The Italian Renaissance
Page 32
Why did these changes take place? It would be presumptuous even to attempt to explain them down to the last detail, but it would also be absurd to ignore obvious connections with social changes that were taking place both in the milieu of the arts and in Italy as a whole.
There was, for example, a gradual rise in the social status of artists and also in their social origin. Such leading artists of the early fifteenth century as Fra Angelico, Jacopo Bellini (son of a tinsmith), Andrea Castagno (son of a peasant), Donatello, Fra Lippo Lippi, Masolino and Michelozzo all had humble social origins. On the other hand, a number of leading artists born in the first twenty years of the sixteenth century were of relatively high status: Paris Bordone, for example (whose mother was noble), Angelo Bronzino, Benvenuto Cellini, Leone Leoni (who was knighted) and Pirro Ligorio (a nobleman). Most cases of ennobled painters are later than 1480 or thereabouts, as are most cases of painters with a splendid style of life, such as Raphael (whom some expected to be made a cardinal) and Baldassare Peruzzi, who was taken for a nobleman when he was captured during the sack of Rome. In his life of Dello Delli, Vasari noted that, in the fifteenth century, unlike ‘today’, artists were not ashamed to paint and gild furniture. The obvious reason for this increase in shame is a rise in social status. Another sign of the separation of artists from the main body of craftsmen was the foundation of academies, such as the Accademia di Disegno in Florence (founded in the 1560s) and the Accademia di San Luca in Rome (founded in the 1590s); the models for these institutions were the literary academies, which were clubs of noble amateurs. In 1400, the social status of art was low, and so were the social origins of artists; each factor helps explain the other. By 1600, however, the status of art and the origins of artists had risen together.
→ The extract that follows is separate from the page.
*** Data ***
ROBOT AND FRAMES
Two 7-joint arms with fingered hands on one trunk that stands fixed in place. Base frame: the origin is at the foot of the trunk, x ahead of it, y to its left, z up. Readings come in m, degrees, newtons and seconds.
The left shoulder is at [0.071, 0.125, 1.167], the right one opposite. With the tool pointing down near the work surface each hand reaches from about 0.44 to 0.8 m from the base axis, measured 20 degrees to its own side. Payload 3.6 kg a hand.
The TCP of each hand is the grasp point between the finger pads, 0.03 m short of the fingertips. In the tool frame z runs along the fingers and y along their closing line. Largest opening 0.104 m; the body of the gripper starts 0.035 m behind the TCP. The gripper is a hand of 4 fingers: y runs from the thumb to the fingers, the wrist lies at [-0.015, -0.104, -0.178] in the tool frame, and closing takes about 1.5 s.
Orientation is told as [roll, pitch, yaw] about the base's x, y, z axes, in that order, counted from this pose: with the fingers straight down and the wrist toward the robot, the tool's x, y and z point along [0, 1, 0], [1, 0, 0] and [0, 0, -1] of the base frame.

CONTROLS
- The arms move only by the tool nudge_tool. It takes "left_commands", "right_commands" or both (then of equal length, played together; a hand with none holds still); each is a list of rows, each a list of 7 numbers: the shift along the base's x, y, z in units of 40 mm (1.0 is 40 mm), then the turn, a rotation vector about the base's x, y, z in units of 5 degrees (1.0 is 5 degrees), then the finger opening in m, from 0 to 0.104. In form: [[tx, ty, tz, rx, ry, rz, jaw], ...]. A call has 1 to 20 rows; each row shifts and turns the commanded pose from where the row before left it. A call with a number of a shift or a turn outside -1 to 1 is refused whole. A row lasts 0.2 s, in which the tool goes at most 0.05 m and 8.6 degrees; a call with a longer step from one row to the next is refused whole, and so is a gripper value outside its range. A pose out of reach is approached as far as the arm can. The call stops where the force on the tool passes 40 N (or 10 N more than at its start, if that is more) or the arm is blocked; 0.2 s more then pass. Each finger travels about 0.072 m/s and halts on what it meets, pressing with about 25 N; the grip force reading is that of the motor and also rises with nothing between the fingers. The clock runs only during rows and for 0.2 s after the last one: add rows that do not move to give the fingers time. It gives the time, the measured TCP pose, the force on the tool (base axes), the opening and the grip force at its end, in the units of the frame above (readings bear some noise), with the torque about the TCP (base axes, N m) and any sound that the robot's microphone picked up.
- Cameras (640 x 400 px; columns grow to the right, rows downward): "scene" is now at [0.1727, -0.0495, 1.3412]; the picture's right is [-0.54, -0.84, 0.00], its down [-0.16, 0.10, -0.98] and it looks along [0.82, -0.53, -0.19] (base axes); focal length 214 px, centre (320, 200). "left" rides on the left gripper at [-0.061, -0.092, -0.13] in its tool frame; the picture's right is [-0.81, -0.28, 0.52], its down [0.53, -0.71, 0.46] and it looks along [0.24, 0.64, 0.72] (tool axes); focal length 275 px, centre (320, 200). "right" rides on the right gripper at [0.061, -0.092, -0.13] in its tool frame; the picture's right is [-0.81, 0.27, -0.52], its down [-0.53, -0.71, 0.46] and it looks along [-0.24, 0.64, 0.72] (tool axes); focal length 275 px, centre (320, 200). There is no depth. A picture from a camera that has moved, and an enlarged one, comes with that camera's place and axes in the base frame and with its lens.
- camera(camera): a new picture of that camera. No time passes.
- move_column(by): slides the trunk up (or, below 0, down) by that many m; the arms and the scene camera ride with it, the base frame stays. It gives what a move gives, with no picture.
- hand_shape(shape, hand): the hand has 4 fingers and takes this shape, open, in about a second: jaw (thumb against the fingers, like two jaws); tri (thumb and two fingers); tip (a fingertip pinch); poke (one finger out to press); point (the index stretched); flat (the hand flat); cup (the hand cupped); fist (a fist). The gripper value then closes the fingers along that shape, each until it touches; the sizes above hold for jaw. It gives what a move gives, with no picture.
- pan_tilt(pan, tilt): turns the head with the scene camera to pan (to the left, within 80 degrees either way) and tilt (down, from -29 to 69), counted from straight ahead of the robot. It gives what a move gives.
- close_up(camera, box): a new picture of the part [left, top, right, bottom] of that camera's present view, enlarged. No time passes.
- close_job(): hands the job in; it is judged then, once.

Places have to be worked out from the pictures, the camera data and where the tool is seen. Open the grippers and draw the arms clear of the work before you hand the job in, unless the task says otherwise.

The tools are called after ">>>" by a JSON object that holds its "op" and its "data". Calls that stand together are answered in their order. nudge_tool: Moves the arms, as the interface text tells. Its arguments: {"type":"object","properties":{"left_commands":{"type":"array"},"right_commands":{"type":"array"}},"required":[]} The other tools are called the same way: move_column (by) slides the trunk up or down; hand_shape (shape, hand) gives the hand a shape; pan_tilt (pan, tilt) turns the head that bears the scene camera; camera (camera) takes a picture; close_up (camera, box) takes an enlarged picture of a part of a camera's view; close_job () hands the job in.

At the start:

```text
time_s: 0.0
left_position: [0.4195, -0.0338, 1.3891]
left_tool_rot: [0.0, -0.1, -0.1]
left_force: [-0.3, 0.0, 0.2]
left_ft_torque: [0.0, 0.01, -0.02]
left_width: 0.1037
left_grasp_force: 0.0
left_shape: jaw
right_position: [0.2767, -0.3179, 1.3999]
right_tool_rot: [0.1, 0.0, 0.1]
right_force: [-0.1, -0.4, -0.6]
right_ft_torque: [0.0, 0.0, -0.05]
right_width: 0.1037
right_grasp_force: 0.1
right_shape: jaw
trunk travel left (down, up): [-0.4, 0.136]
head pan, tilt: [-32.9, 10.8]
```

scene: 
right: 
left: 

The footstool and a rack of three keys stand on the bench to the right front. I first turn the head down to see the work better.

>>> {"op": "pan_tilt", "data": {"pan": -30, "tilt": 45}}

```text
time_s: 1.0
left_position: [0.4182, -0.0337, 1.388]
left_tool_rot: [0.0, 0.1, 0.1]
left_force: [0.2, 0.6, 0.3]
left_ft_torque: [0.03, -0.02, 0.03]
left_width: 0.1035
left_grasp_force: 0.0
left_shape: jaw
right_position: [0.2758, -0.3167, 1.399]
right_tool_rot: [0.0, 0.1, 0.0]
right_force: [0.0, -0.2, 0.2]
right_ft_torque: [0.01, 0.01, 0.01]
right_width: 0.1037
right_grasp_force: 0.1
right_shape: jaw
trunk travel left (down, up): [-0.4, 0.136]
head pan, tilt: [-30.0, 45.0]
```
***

There were also significant changes in patronage during the period. By the sixteenth century, it is possible to find a significant number of collectors who, like the well-documented Isabella d’Este or the Venetian patrons of Giorgione, bought works of art for their own sake, were interested in the style and the iconographic details, and were concerned to acquire a Raphael or a Titian rather than a Madonna or a St Sebastian. Artistic individualism was now profitable, and, although artists are rarely named in inventories before 1600, there is other evidence of a shift in certain circles from ‘cult images’ in the religious sense to the ‘cult of images’ for their own sake.29 There was also a shift in the balance of power between the patron and the artist. Their rising status perhaps improved the bargaining position of artists. Michelangelo, who stood up to patrons in a manner which most of his colleagues could not emulate, was the son not of a craftsman but of a Florentine magistrate. On the other hand, the increasing independence of artists, who were becoming more like poets and less like carpenters, doubtless enhanced their status. The roles of artist and patron were mutually dependent and they changed together. They were also part of a much larger network of social roles and were affected by changes in the social structure.
These changes in the social structure may be summed up in two words, standing for two conflicting trends: ‘commercialization’ and ‘refeudalization’.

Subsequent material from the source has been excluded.